Paragraaf 8 Beeldbepalende objecten
Artikel 25. Wijziging, intrekking en vervallen van de aanwijzing als beschermd gemeentelijk beeldbepalend object
Burgemeester en wethouders kunnen een besluit tot aanwijzing als bedoeld in artikel 24, eerste lid, wijzigen of intrekken. Artikel 24, tweede en derde lid is hierop van overeenkomstige toepassing, tenzij het een aanpassing van ondergeschikte betekenis betreft of het beeldbepalend object waarop aanwijzing betrekking heeft als zodanig is tenietgegaan.

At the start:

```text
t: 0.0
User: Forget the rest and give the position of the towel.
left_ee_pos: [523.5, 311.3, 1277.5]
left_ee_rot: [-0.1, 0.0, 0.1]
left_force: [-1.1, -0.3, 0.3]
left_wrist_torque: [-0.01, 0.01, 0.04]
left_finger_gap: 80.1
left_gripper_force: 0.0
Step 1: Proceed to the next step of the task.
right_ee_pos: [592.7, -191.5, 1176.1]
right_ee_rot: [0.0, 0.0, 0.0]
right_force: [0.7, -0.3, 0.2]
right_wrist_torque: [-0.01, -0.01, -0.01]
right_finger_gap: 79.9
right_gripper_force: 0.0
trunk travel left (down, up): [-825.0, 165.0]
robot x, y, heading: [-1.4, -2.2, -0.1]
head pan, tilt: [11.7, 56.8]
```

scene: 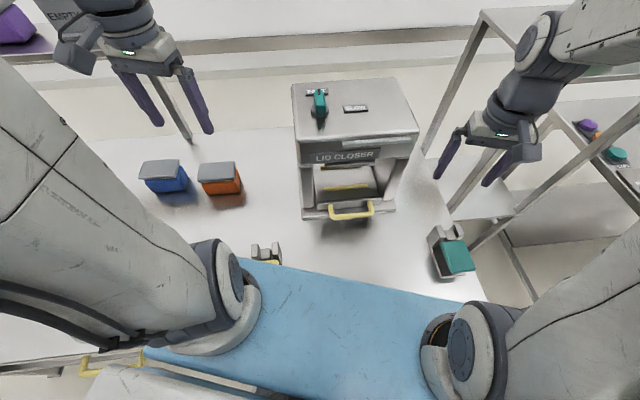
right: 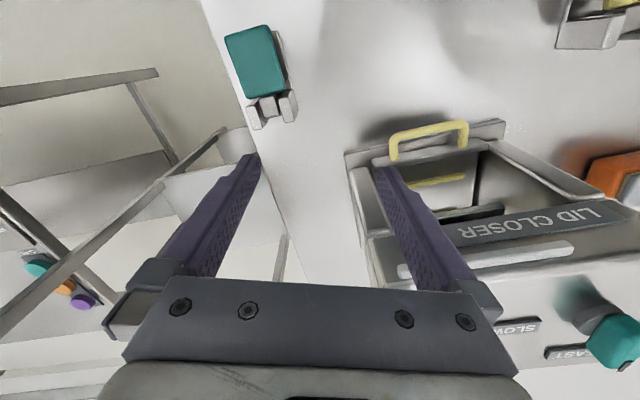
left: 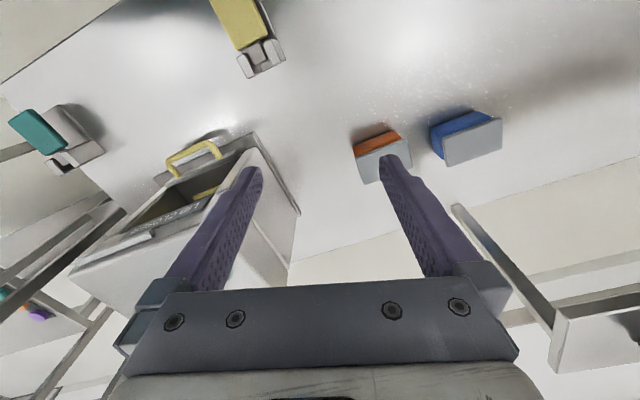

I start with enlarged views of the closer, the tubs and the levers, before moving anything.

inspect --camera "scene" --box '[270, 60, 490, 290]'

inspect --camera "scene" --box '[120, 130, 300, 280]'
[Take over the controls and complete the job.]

Paragraaf 10. Vangnet archeologie
Artikel 29. Vangnet archeologie
Het is verboden de bodem te verstoren in een archeologisch monument of een gebied waar archeologische vondsten worden verwacht als in het daar vigerende bestemmingsplan niet is voldaan aan artikel 3.1.6, vijfde lid, van het Besluit ruimtelijke ordening, tenzij: a. voor de activiteit een omgevingsvergunning als bedoeld in artikel 2.12, eerste of tweede lid, van de Wet algemene bepalingen omgevingsrecht is verleend; b. het de verstoring betreft van een archeologisch monument of verwachtingsgebied dat is aangegeven op de gemeentelijke erfgoedkaart, provinciale archeologische monumentenkaart of de landelijke indicatieve kaart van archeologische waarden en het verrichten van de activiteiten geen strijd oplevert met door burgemeester en wethouders vastgestelde regels over de toegestane mate van verstoring; c. de activiteit plaatsvindt op basis van een deugdelijke beschrijving van de wijze waarop met de in het gebied aanwezige cultuurhistorische waarden en in de grond aanwezige of te verwachten monumenten rekening wordt gehouden en onevenredige schade voor archeologische waarden wordt voorkomen, of; d. met een vooronderzoek is aangetoond dat er geen archeologische waarden aanwezig zijn.
Artikel 30. Intrekken oude verordening
De Erfgoedverordening 2010 gemeente Halderberge, zoals vastgesteld door de raad in zijn vergadering van 9 december 2010, wordt ingetrokken.